>> Begin TEXT PROVIDED
Dando início à série intitulada Meus amigos de papel, começo sem nenhuma ordem cronológica ou de preferência, apenas ao acaso, com aquele que me ocorre primeiro: o narrador proustiano.
A primeira vez que li - de uma só tacada, diga-se - os sete volumes publicados pela editora Globo de Em busca do tempo perdido, eu tinha por volta de 20 anos. Foi sintonia à primeira vista.
O delicioso "bando" de Albertine Simonet, que encanta o narrador em viagem à praia. Fonte aqui.
O narrador proustiano apenas em dois momentos do livro é quase nomeado - Albertine o chama pelo nome, ele não revela que nome é, apenas diz que se fosse o mesmo do autor, seria Marcel. Muita gente se confunde com esse trecho e acha que o nome do narrador é Marcel, mas vejam bem: ele nunca afirmou isso.
Caroline Tilette, como Albertine, e Micha Lescot, como o narrador, na mesma adaptação.
L'hésitation du réveil, révélée par son silence, ne l'était pas par son regard. Dès qu'elle retrouvait la parole elle disait : « Mon » ou « Mon chéri » suivis l'un ou l'autre de mon nom de baptême, ce qui, en donnant au narrateur le même nom qu'à l'auteur de ce livre, eût fait : « Mon Marcel », « Mon chéri Marcel ». Je ne permettais plus dès lors qu'en famille nos parents, en m'appelant aussi « chéri », ôtassent leur prix d'être uniques aux mots délicieux que me disait Albertine."
(Marcel Proust, La Prisonnière, texto na íntegra online aqui).
"A hesitação do acordar revelada pelo seu silêncio não o era pelo seu olhar. Logo que se recuperava a palavra, dizia: "Meu" ou "Meu querido", seguidos um ou outro do meu nome de batismo, o que, atribuindo ao narrador o mesmo nome que ao autor deste livro, daria: "Meu Marcel", "Meu querido Marcel". Já eu não consentia desde então que em família os parentes, chamando-me também querido, tirassem às palavras deliciosas que me dizia Albertine o privilégio de serem únicas."
(A prisioneira, Marcel Proust, trad. Manuel Bandeira, Lourdes Sousa de Alencar, p. 67, Editora Globo, 1989).
>> End TEXT PROVIDED
### WORK TO COMPLETE
Pull out the sentences of the text provided that run from "O narrador proustiano apenas" through "na mesma adaptação." and give them unchanged.
>> Begin DATASET SECTION
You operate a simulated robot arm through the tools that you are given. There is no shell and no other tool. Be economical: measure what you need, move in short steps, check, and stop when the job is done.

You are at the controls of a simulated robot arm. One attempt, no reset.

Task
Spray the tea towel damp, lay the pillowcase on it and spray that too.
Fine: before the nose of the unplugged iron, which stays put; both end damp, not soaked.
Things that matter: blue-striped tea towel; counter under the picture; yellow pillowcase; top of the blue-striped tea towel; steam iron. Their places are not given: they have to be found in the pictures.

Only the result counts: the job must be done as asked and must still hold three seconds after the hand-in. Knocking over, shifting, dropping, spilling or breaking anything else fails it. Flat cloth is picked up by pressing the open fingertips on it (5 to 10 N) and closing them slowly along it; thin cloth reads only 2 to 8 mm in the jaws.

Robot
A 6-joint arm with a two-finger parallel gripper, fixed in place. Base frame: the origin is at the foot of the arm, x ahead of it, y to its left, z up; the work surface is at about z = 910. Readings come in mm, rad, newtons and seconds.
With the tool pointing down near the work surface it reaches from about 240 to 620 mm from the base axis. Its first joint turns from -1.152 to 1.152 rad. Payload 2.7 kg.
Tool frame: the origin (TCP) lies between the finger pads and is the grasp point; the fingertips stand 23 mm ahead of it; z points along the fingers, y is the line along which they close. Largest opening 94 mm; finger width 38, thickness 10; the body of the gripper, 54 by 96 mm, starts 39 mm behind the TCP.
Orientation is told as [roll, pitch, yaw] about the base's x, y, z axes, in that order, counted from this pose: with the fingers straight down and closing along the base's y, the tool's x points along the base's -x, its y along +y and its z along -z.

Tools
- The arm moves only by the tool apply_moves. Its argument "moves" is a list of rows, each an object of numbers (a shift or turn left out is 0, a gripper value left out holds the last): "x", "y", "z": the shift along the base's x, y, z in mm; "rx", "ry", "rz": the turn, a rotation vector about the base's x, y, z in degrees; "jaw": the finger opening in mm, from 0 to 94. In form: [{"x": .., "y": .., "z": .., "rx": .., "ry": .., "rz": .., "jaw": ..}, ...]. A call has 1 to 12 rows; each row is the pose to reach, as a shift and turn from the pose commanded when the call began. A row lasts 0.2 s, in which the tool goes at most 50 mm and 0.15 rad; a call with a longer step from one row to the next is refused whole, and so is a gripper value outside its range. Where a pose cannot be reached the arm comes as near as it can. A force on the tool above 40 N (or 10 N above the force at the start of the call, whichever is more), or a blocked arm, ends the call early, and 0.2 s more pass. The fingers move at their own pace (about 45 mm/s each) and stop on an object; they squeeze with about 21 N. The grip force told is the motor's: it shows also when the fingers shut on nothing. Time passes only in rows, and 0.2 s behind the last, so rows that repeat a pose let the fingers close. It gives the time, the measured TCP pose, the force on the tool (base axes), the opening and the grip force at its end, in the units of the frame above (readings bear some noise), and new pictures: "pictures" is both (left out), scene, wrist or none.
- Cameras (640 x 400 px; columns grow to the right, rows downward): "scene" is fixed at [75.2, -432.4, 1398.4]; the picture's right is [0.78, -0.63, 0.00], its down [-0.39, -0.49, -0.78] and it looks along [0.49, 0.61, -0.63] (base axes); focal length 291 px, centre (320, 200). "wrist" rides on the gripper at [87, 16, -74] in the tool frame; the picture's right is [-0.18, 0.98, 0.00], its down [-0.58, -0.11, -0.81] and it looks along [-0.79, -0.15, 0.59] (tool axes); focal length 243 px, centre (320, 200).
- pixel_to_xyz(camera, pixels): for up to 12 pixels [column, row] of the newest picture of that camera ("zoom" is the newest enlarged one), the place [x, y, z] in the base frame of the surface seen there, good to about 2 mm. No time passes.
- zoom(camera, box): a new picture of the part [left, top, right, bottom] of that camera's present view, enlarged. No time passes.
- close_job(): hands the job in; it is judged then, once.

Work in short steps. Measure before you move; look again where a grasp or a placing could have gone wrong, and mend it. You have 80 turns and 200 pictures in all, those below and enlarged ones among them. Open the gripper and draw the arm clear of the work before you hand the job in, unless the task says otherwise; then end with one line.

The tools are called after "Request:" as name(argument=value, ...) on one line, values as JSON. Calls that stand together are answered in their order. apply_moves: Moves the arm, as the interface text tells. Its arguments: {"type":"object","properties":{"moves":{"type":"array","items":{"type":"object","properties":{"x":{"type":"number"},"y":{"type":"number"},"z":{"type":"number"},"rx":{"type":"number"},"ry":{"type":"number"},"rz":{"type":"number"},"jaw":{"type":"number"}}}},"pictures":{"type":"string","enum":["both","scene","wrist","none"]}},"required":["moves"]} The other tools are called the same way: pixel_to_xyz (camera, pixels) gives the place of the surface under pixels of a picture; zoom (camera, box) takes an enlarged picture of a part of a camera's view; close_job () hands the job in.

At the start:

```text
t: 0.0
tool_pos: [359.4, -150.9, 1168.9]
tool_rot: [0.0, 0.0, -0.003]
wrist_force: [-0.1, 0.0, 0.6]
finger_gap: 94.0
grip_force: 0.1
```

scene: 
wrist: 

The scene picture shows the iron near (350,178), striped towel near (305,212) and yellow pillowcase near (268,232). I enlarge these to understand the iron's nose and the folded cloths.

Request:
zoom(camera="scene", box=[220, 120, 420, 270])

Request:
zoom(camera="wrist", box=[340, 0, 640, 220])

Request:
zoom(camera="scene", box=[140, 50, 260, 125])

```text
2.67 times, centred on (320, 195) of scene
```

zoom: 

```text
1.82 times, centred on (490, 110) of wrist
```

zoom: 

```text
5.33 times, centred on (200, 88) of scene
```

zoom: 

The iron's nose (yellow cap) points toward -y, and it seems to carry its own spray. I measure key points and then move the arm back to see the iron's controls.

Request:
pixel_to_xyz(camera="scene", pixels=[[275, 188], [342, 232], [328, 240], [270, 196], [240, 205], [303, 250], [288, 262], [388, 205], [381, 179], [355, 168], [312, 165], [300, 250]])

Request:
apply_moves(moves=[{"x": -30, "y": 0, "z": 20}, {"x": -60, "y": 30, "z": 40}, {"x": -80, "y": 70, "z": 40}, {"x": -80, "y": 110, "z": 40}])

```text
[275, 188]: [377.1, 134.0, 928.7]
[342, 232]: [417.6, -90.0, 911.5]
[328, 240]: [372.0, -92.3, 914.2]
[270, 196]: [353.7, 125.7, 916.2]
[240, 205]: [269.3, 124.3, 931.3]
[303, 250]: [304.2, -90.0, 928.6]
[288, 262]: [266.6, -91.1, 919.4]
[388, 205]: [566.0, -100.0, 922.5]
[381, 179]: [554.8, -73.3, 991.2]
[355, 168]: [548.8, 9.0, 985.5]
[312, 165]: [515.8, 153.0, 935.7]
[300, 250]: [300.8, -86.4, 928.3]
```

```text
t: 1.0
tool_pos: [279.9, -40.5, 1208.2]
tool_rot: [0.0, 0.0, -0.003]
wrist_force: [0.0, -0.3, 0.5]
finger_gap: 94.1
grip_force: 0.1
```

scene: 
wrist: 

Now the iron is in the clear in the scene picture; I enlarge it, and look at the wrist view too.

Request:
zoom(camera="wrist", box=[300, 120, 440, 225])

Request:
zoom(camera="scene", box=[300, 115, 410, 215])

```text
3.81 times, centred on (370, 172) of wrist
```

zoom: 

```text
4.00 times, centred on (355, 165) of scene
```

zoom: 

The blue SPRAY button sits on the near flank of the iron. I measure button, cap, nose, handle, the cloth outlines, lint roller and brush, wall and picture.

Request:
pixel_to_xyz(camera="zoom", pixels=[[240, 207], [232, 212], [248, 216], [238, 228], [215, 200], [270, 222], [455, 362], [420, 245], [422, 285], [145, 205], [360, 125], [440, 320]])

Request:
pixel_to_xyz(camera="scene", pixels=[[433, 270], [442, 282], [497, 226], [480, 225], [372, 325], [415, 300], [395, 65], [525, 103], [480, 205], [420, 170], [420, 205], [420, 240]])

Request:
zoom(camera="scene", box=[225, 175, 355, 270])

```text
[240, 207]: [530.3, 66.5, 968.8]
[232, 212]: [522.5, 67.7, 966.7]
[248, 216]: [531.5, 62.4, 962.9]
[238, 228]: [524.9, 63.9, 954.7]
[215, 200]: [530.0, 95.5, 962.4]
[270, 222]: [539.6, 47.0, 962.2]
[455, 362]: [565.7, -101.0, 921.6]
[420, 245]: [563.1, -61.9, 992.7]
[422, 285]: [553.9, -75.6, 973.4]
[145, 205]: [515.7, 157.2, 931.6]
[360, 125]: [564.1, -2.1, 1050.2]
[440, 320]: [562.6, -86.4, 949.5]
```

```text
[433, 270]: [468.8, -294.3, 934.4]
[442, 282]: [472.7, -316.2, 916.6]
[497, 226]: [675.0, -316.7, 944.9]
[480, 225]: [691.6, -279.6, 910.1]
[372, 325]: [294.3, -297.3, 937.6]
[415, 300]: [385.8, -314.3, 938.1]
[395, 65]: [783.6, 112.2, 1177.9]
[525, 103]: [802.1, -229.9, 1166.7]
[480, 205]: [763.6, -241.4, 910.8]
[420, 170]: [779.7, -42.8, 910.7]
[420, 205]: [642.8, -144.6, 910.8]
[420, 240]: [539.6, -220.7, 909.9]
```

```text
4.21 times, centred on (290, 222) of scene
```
>> End DATASET SECTION
### EXERCISE SOLUTION
O narrador proustiano apenas em dois momentos do livro é quase nomeado - Albertine o chama pelo nome, ele não revela que nome é, apenas diz que se fosse o mesmo do autor, seria Marcel. Muita gente se confunde com esse trecho e acha que o nome do narrador é Marcel, mas vejam bem: ele nunca afirmou isso.
Caroline Tilette, como Albertine, e Micha Lescot, como o narrador, na mesma adaptação.